(SOURCE PASSAGE):
Literary fiction, global poetry, translated literature, book reviews, reading challenges
Wednesday, January 28, 2015
Watch Me Go, new fiction from Mark Wisniewski
“…when you really want something and almost get it but then don’t—like when you lose a bet on a long shot by a nose—you taste both success and failure at the same time, and as a result, you feel nothing.”
One of the characters in Mark Wisniewski’s novel, Watch Me Go, contemplates this sense of nothingness as he attempts to put a value on the life he’s lived, realizing that much of it was out of his control and what he did know was lies. Moving on from that point becomes a painful lesson in balancing courage with tradition.
The novel begins with two completely opposite characters and their point of intersection. A white teenage girl fleeing from a gossipy small town contrasts with an older black man who hauls junk for a living. Right away, our stereotypes are shaken, as we find Jan and Deesh in a small visitor’s room in jail, where Deesh denies having killed anyone and Jan assures him she knows that already.
From there, we are thrown into a revolving tale leading up to that day in the jail. Poor and ill-treated, Jan and her mother move to the ranch of a longtime family friend, one who promises to help them recover from the death of Jan’s father. Meanwhile, Deesh and his friends dispose of a sealed metal drum in exchange for a large sum of money, well aware that it likely contains a corpse. Both Jan and Deesh start out in desperation for a new life, a fresh start.

(SET EXERCISE 1): Quote the source passage word for word, starting at "From there, we" and ending with "a fresh start.".
(SET EXERCISE 2): Resume the source passage where it left off.

(MATERIAL):
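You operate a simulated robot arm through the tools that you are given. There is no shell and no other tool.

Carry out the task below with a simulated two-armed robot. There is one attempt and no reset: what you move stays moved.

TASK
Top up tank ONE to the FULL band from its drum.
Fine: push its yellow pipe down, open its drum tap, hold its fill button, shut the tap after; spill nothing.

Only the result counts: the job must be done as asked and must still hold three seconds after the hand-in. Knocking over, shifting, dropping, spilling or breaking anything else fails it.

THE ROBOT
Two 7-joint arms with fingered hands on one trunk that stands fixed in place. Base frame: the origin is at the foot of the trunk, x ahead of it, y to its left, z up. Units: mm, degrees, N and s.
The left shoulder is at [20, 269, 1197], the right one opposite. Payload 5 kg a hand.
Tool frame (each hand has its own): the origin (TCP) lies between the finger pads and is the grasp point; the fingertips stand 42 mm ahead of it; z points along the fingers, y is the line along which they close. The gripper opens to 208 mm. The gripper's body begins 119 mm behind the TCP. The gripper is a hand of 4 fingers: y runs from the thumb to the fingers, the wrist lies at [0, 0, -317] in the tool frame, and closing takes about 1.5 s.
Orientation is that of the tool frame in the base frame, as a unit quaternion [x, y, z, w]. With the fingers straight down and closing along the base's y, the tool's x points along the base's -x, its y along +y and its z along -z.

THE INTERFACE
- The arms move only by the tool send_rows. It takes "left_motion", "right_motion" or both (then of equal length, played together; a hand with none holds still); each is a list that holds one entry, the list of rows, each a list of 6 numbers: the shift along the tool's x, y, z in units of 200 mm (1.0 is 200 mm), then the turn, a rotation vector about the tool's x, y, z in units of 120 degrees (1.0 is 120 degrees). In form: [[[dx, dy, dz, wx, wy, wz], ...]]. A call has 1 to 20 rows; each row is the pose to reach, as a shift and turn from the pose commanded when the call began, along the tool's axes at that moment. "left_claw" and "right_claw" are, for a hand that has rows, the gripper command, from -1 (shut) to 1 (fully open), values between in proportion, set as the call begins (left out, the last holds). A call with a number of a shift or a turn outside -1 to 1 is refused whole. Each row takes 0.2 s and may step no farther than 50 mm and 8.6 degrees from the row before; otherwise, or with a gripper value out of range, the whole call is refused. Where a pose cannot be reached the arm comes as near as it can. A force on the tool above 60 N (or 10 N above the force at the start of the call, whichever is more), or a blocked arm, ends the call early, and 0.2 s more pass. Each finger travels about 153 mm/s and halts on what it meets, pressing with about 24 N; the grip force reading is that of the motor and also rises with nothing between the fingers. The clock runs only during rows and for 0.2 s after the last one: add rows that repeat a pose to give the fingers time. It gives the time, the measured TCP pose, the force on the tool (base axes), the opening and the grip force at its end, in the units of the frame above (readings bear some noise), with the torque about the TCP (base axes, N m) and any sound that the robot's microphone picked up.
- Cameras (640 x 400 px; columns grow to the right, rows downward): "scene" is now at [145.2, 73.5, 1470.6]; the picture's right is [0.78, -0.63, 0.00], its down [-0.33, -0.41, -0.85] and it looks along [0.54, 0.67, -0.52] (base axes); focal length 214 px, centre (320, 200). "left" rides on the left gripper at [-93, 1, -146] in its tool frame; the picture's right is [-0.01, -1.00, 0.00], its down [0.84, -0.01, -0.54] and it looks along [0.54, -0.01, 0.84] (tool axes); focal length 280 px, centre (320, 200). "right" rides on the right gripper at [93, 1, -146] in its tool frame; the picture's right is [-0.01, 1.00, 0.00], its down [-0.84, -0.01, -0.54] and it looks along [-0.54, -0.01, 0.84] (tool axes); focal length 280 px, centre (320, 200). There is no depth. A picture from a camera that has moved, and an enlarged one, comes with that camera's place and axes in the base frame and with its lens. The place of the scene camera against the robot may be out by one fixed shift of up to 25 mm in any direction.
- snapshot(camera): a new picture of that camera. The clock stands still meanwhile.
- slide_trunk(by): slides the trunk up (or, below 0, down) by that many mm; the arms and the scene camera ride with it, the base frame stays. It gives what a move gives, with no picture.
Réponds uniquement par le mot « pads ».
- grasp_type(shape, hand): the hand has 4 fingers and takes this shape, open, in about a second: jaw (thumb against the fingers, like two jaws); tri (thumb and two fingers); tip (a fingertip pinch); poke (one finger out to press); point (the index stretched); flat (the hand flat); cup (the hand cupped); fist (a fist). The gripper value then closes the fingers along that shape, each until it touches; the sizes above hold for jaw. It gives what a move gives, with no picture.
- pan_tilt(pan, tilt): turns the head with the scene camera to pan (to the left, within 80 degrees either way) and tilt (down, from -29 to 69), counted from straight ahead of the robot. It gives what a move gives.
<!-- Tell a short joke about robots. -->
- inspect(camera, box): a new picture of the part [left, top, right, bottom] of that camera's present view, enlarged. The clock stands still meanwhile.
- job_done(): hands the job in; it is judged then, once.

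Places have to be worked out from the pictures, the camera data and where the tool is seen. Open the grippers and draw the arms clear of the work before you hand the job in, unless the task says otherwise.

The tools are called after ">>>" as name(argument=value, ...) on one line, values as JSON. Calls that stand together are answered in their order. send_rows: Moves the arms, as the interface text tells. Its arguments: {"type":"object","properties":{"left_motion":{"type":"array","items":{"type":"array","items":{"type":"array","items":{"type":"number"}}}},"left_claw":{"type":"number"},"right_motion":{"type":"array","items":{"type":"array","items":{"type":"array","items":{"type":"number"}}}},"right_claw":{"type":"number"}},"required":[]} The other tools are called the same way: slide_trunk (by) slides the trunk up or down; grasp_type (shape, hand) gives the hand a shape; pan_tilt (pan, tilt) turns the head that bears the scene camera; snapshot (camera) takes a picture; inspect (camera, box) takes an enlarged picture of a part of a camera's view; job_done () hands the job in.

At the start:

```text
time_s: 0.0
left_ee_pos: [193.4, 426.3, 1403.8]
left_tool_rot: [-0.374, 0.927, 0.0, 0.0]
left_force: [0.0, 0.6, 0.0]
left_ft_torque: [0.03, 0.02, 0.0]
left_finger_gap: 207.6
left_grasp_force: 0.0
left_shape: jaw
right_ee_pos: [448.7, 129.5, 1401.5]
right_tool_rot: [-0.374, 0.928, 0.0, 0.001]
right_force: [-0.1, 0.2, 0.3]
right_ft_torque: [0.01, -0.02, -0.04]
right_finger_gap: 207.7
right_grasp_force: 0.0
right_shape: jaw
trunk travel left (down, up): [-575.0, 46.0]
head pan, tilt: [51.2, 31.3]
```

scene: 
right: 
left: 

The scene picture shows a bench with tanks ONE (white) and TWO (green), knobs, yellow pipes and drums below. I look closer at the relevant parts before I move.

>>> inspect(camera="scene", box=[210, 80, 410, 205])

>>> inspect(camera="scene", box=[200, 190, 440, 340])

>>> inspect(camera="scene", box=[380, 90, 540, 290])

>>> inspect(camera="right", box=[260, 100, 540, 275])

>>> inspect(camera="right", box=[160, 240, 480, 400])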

(RIGHT ANSWER 1):
From there, we are thrown into a revolving tale leading up to that day in the jail. Poor and ill-treated, Jan and her mother move to the ranch of a longtime family friend, one who promises to help them recover from the death of Jan’s father. Meanwhile, Deesh and his friends dispose of a sealed metal drum in exchange for a large sum of money, well aware that it likely contains a corpse. Both Jan and Deesh start out in desperation for a new life, a fresh start.

(RIGHT ANSWER 2):
Jan’s new location is in a small town that links nearly every resident to horse racing, whether as owners or gamblers. She proceeds to dream of becoming a jockey, despite the shady activities of nearly everyone she meets. She meets the handsome son of an owner and for a while it appears that her fresh start is guaranteed, and she gets her first chance to race in a secret practice run.
“And sure, winning felt good, very, very good, but a victory in a horse race takes very little time, a very small fraction of your life. And then there ends up being the whole rest of your life, where you feel caught in this tangle of beauty and ugliness.”
Deesh, meanwhile, has more money in hand than ever before, but before he gets a chance to start that clean slate, he too gets sidelined by the criminal actions of another and next he’s on the run. Soon he has to make decisions far bigger than just his own survival.
“There is only this world of beautiful and ugly things, and I, a runaway brother casting into water smoothing down this world, am still one of them.”
From these points the novel develops a breakneck pace as each narrates what surprises they encounter and their instinctual reactions. Having both narrate the story in the first-person allows the reader to really get into, not just the story, but their intentions and assumptions. We can see why they do what they do, not because an omniscient narrator tells us, but because they tell us in their own words. This device adds to the suspense and intensity because, when events occur, we feel their reactions just as strongly as they do.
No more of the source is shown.